*Goal*
Return every line below in which "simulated" appears.

*Data*
>> Begin

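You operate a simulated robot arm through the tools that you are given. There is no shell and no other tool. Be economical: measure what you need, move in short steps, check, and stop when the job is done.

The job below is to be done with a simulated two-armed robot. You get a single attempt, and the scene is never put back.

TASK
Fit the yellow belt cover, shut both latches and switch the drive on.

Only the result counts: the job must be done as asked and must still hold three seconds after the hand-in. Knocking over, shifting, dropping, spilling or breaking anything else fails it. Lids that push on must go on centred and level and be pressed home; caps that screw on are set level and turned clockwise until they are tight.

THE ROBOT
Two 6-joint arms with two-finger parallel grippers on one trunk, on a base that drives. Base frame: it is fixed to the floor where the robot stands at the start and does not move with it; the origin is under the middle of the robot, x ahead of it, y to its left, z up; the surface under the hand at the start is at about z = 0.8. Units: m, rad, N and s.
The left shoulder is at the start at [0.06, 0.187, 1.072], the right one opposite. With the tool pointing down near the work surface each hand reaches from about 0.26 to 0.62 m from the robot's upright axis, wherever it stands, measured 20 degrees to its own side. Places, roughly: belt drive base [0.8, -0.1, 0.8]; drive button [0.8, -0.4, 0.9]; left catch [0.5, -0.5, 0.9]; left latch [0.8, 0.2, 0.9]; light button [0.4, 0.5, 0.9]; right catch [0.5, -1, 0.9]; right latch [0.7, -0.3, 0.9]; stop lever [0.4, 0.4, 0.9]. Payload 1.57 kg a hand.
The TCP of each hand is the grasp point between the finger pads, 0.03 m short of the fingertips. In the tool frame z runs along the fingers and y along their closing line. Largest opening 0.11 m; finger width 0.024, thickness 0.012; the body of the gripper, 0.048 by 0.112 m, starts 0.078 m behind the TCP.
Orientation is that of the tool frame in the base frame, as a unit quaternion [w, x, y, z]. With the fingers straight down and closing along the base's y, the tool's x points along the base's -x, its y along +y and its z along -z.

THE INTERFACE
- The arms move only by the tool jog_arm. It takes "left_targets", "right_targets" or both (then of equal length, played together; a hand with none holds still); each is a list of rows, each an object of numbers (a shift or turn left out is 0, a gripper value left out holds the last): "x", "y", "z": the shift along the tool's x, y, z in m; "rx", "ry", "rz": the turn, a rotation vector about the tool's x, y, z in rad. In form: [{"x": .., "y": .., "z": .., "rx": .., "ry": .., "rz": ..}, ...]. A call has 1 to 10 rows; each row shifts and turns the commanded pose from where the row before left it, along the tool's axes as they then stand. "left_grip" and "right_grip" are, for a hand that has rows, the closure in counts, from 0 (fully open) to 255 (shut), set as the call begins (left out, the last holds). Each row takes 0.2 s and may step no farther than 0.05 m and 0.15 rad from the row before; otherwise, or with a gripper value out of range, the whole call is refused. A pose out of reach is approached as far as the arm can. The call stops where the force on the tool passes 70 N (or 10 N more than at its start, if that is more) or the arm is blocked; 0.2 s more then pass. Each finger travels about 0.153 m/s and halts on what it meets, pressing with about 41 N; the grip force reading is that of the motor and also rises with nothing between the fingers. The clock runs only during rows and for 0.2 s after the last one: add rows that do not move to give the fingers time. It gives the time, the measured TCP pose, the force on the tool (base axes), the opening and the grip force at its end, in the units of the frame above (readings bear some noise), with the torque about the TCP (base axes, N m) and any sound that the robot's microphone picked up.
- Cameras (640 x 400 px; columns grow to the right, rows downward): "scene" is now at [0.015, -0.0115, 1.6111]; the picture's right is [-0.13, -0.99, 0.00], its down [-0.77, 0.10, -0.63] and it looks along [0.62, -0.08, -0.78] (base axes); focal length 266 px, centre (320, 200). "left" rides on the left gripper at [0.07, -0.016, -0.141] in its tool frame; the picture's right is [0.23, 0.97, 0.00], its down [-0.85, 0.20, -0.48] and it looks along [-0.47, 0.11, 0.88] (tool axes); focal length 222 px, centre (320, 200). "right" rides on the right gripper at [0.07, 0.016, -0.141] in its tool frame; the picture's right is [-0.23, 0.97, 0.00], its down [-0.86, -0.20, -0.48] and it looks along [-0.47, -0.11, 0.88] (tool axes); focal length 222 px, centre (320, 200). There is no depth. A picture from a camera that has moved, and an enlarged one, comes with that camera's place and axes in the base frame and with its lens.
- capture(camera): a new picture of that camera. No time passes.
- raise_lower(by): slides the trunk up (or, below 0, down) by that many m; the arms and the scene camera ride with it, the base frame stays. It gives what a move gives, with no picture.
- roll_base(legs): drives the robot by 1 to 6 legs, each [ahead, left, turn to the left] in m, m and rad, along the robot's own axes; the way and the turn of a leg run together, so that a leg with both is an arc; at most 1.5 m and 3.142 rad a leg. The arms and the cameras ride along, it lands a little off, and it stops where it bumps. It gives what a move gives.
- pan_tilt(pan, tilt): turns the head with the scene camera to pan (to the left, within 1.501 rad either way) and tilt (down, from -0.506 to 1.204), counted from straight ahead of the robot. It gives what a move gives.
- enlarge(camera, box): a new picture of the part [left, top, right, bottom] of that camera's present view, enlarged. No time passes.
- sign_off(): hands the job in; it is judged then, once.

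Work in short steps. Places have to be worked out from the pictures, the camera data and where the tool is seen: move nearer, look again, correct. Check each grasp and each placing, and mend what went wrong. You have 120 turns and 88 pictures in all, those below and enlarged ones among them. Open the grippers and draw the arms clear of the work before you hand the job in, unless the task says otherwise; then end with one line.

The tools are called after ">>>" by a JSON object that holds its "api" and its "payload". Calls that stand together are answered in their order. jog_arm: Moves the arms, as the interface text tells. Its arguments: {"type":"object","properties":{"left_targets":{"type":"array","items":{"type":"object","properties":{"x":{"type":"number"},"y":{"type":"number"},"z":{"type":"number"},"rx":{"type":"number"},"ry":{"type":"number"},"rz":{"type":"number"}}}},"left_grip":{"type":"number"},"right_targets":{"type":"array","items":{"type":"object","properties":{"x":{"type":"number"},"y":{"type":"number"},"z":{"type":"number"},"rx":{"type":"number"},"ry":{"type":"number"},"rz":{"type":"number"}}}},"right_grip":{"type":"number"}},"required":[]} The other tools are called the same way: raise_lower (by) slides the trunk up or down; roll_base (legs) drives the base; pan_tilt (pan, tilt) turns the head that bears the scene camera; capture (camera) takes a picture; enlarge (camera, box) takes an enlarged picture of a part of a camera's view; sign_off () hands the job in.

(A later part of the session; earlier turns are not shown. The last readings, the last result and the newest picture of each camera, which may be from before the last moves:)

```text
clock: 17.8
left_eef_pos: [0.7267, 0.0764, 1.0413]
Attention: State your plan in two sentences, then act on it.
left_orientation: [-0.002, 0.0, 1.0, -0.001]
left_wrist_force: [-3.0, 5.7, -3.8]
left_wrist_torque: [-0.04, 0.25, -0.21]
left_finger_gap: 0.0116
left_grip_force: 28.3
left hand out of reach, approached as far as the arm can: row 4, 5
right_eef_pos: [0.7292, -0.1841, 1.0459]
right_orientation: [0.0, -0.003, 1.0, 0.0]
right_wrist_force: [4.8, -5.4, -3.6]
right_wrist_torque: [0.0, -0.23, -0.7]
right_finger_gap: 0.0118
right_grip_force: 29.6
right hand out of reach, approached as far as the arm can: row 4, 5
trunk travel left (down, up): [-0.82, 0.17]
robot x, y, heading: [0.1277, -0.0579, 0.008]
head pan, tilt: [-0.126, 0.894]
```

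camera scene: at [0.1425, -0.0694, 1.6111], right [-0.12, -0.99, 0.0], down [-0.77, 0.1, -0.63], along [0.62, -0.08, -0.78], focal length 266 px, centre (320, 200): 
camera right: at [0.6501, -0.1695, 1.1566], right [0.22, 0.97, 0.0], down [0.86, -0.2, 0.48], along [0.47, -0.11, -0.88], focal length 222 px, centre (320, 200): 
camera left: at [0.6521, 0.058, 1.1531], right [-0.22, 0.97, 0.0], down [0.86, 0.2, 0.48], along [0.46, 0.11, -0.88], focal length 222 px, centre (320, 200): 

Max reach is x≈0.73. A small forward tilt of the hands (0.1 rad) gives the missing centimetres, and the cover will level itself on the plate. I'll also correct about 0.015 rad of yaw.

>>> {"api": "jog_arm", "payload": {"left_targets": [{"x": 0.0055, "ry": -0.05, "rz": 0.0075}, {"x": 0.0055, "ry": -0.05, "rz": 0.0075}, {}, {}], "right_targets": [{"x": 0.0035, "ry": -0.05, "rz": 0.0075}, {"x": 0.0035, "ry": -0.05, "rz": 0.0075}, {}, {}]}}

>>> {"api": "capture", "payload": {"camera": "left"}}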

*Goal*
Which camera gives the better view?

>> End

*Answer for this exercise*
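You operate a simulated robot arm through the tools that you are given. There is no shell and no other tool. Be economical: measure what you need, move in short steps, check, and stop when the job is done.
The job below is to be done with a simulated two-armed robot. You get a single attempt, and the scene is never put back.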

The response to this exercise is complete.